>> START
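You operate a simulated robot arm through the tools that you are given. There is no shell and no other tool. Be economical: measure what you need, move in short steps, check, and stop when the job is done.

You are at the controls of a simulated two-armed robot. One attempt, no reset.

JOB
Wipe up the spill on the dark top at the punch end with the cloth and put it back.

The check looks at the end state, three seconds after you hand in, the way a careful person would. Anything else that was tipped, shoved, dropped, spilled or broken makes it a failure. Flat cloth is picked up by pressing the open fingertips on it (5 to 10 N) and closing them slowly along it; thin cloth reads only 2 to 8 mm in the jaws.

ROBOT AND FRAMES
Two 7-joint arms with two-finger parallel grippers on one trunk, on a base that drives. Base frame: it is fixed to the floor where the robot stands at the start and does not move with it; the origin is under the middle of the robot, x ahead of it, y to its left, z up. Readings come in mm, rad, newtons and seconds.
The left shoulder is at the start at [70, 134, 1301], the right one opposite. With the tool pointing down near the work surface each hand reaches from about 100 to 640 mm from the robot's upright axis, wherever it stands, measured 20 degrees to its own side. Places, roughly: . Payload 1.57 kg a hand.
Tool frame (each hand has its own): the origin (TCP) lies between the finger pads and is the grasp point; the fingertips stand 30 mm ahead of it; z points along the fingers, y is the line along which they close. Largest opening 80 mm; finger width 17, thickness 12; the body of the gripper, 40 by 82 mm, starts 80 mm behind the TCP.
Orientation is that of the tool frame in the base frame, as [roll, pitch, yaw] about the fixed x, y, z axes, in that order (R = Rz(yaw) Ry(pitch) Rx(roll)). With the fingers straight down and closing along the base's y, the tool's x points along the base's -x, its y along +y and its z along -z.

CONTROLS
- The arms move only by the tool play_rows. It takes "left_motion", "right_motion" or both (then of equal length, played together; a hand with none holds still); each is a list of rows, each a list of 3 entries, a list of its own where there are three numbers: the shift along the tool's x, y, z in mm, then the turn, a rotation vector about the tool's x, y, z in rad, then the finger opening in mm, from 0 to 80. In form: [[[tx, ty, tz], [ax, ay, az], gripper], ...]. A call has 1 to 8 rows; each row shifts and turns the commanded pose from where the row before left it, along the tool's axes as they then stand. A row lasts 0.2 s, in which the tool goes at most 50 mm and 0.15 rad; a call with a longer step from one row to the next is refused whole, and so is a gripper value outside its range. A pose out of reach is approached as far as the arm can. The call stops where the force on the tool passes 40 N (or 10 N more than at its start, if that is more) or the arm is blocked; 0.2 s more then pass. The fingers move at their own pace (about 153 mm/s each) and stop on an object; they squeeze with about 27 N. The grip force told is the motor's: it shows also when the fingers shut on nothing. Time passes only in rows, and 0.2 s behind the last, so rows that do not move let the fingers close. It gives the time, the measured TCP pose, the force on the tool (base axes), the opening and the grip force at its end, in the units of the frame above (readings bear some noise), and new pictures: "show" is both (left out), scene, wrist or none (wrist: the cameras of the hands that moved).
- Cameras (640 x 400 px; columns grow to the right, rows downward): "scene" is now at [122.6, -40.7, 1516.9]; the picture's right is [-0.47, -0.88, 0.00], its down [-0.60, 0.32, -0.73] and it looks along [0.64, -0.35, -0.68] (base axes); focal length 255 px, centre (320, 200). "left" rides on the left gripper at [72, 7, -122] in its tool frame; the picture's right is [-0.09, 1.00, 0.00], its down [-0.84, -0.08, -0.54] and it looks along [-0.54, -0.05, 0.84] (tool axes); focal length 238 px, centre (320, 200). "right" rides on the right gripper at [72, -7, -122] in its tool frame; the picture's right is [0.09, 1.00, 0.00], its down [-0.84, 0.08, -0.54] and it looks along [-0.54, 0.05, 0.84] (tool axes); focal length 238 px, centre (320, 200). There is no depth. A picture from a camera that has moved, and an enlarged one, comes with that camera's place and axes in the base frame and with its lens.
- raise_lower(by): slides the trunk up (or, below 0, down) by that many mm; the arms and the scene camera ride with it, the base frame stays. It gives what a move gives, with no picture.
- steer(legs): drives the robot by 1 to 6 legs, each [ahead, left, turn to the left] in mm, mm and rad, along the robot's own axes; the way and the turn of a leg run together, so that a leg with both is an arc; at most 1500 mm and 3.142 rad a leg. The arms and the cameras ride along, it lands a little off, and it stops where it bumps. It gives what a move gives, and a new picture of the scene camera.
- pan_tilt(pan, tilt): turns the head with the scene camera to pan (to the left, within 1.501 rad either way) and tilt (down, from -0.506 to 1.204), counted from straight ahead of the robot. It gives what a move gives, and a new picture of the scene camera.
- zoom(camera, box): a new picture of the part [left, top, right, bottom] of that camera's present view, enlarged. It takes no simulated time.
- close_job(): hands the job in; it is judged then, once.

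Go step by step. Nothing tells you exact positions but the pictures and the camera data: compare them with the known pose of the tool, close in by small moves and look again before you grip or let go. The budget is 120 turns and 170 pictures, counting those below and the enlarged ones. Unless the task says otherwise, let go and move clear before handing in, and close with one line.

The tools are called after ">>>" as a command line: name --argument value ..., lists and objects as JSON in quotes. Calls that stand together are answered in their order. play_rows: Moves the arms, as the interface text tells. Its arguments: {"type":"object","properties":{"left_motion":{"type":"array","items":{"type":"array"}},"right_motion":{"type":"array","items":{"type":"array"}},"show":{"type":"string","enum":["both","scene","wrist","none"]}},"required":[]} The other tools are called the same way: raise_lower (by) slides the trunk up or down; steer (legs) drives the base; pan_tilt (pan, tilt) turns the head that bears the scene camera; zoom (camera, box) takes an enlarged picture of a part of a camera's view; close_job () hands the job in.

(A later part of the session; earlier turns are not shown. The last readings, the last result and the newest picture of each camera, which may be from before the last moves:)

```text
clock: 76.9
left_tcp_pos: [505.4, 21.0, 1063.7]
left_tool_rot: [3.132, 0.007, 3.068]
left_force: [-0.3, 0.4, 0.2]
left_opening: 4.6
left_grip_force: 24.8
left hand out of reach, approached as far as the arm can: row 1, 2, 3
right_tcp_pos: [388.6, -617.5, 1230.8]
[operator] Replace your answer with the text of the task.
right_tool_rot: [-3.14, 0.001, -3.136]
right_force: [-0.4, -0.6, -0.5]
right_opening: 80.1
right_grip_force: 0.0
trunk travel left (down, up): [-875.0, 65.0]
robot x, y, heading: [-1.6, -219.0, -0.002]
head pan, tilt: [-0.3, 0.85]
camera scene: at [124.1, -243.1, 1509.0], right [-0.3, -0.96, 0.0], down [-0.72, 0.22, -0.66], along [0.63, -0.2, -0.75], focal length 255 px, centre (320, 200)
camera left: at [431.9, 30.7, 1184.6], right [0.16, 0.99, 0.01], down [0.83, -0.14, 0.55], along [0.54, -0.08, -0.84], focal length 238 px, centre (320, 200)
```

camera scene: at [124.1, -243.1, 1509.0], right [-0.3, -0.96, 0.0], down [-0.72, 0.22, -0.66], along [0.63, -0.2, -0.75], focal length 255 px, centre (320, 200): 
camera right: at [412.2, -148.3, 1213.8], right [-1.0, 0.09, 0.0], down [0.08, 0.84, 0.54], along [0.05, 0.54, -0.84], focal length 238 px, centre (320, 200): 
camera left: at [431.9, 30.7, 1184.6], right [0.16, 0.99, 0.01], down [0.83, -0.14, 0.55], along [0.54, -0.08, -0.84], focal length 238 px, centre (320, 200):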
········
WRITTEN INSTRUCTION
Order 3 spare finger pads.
>> END
WRITTEN INSTRUCTION
Give every line of the material that includes the string "legs".

ANSWER FOR THE TASK
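- steer(legs): drives the robot by 1 to 6 legs, each [ahead, left, turn to the left] in mm, mm and rad, along the robot's own axes; the way and the turn of a leg run together, so that a leg with both is an arc; at most 1500 mm and 3.142 rad a leg. The arms and the cameras ride along, it lands a little off, and it stops where it bumps. It gives what a move gives, and a new picture of the scene camera.
The tools are called after ">>>" as a command line: name --argument value ..., lists and objects as JSON in quotes. Calls that stand together are answered in their order. play_rows: Moves the arms, as the interface text tells. Its arguments: {"type":"object","properties":{"left_motion":{"type":"array","items":{"type":"array"}},"right_motion":{"type":"array","items":{"type":"array"}},"show":{"type":"string","enum":["both","scene","wrist","none"]}},"required":[]} The other tools are called the same way: raise_lower (by) slides the trunk up or down; steer (legs) drives the base; pan_tilt (pan, tilt) turns the head that bears the scene camera; zoom (camera, box) takes an enlarged picture of a part of a camera's view; close_job () hands the job in.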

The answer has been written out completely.